— begin —

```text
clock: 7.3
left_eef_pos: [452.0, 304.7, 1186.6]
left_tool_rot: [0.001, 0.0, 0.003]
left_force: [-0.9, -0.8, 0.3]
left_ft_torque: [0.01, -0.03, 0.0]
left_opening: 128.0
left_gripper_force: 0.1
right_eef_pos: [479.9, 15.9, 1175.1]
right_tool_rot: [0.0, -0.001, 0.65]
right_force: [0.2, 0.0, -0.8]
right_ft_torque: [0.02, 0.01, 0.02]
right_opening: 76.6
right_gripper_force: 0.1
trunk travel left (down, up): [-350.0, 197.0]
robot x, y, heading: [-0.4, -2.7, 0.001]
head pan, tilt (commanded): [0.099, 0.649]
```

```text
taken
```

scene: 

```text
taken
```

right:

— end —

▶ [Your task]
Please quote the data above in full, with no line missing. Put each line that is not blank into a JSON list as a string.

▶ [Answer for the task]
[
  "```text",
  "clock: 7.3",
  "left_eef_pos: [452.0, 304.7, 1186.6]",
  "left_tool_rot: [0.001, 0.0, 0.003]",
  "left_force: [-0.9, -0.8, 0.3]",
  "left_ft_torque: [0.01, -0.03, 0.0]",
  "left_opening: 128.0",
  "left_gripper_force: 0.1",
  "right_eef_pos: [479.9, 15.9, 1175.1]",
  "right_tool_rot: [0.0, -0.001, 0.65]",
  "right_force: [0.2, 0.0, -0.8]",
  "right_ft_torque: [0.02, 0.01, 0.02]",
  "right_opening: 76.6",
  "right_gripper_force: 0.1",
  "trunk travel left (down, up): [-350.0, 197.0]",
  "robot x, y, heading: [-0.4, -2.7, 0.001]",
  "head pan, tilt (commanded): [0.099, 0.649]",
  "```",
  "```text",
  "taken",
  "```",
  "scene: ",
  "```text",
  "taken",
  "```",
  "right:"
]